─── Provided material
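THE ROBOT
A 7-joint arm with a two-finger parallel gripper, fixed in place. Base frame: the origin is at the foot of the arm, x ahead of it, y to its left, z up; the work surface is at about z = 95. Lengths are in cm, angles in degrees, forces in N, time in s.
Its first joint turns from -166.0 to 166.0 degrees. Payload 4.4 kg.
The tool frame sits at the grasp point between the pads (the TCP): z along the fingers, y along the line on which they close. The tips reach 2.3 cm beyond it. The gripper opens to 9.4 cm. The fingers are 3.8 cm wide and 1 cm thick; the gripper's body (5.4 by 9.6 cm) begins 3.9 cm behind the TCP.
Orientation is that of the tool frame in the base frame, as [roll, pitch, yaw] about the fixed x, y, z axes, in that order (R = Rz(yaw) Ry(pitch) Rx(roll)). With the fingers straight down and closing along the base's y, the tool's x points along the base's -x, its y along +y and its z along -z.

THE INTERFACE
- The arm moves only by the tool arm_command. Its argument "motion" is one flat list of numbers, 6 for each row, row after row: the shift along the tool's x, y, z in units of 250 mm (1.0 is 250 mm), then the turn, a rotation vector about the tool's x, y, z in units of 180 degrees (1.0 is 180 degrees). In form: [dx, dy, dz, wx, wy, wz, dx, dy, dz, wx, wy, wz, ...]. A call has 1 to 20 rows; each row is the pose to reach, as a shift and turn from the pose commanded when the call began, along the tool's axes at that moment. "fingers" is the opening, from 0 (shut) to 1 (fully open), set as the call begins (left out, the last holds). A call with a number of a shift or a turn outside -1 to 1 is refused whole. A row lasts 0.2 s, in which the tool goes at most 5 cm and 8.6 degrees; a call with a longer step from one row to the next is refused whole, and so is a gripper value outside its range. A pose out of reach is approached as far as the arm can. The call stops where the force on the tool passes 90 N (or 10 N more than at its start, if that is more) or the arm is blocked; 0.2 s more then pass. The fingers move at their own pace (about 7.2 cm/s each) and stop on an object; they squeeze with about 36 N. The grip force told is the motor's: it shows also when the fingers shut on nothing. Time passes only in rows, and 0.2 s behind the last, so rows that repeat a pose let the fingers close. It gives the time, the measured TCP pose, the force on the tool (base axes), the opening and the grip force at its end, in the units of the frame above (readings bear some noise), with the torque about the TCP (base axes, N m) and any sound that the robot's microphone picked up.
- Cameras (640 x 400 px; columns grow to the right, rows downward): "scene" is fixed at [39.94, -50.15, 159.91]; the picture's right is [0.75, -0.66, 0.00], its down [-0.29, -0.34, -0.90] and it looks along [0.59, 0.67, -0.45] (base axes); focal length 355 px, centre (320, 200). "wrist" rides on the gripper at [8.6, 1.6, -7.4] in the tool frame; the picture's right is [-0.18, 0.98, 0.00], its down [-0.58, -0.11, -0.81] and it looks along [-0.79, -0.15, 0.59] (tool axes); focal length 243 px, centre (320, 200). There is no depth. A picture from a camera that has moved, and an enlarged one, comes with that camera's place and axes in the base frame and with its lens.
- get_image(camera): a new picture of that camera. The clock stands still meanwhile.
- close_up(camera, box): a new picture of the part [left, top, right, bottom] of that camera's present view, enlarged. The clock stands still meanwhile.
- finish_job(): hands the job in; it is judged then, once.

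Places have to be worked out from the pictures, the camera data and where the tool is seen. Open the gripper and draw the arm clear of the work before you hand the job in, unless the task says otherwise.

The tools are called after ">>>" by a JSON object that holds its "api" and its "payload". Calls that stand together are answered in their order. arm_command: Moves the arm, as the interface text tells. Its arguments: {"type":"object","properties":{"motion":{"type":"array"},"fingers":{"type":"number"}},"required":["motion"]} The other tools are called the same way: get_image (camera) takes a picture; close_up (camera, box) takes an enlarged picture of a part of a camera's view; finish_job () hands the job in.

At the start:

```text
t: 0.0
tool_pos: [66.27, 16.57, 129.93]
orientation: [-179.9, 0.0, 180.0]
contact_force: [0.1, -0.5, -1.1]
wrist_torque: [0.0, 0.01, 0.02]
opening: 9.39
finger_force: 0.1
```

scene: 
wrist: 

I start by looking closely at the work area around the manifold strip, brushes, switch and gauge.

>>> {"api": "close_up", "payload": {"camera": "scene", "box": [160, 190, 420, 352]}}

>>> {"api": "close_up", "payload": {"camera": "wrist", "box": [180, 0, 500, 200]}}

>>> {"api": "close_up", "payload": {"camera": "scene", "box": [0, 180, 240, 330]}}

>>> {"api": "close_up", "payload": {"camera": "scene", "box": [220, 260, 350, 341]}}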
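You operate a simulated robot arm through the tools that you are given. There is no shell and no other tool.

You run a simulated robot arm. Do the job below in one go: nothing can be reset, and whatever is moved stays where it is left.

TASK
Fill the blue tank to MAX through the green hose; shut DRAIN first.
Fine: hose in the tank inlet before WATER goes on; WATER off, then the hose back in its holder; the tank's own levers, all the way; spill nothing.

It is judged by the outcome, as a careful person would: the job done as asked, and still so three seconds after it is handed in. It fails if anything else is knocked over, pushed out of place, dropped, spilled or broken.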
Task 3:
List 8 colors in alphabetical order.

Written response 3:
──────
─── Supplied passage
COPE ex-bishop vows to clean up S.Africa government if elected

Mvume DandalaJohannesburg - The former Methodist bishop, who will lead South Africa's new Congress of the People (COPE) against the scandal-plagued ruling African National Congress (ANC) in elections this year, vowed Monday to clean up government if elected.

Mvume Dandala was outlining his vision for South Africa after formally accepting COPE's nomination for presidential candidate in the April 22 election.

"The time has come for a return to values that characterize clean governance," the respected churchman, who has resigned his religious duties to devote himself to party work, told a group of about 50 reporters and COPE members in Johannesburg.

Improving food security and public service delivery, fighting crime and protecting the independence of the judiciary and other important institutions were among COPE's other priorities, he said.

COPE's choice of Dandala as presidential candidate is seen as an attempt to present voters with a more "moral" alternative to ANC leader, Jacob Zuma.

Zuma stands accused of corruption and fraud in relation to a 1990s arms deal. He is due to go on trial after the election, in August.

The ANC leader's reputation was also tarnished by controversial remarks he made about women and HIV/AIDS during his 2006 rape trial. Zuma was acquitted of those charges.

Although little-known to many South Africans before he was revealed as COPE's choice for president, Dandala has an unblemished reputation as a former general secretary of the All Africa Conference of Churches and former anti-apartheid activist.
──────
Task 1:
I need one stretch of the supplied passage verbatim, from "COPE's choice of" to "former anti-apartheid activist.".
Task 2:
Continue the supplied passage from where it stops.

Written response 1:
COPE's choice of Dandala as presidential candidate is seen as an attempt to present voters with a more "moral" alternative to ANC leader, Jacob Zuma.

Zuma stands accused of corruption and fraud in relation to a 1990s arms deal. He is due to go on trial after the election, in August.

The ANC leader's reputation was also tarnished by controversial remarks he made about women and HIV/AIDS during his 2006 rape trial. Zuma was acquitted of those charges.

Although little-known to many South Africans before he was revealed as COPE's choice for president, Dandala has an unblemished reputation as a former general secretary of the All Africa Conference of Churches and former anti-apartheid activist.

Written response 2:
Despite rumours that COPE president Mosiuoa Lekota had wanted the job of presidential candidate for himself, Lekota expressed enthusiastic backing for Dandala at Monday's press conference, saying: "Many who might have been doubtful (about COPE) should be inspired by this."

Unlike Lekota, an ex-ANC chairman who left the party to form COPE last year in protest over the ANC's ousting of former president Thabo Mbeki, Dandala comes with zero political baggage.

And Lekota remains the face of the party, COPE stressed. His face, and not Dandala's, will be on the party's election posters, a party spokesman said.

Despite the corruption cloud hanging over Zuma, the ANC is expected to easily win the elections - the fourth national polls since the end of apartheid in the 1990s.

At best, COPE is credited with a chance, together with other opposition parties, of denting the ANC's more-than-two-thirds majority at national level, and of taking one or two provinces. (dpa)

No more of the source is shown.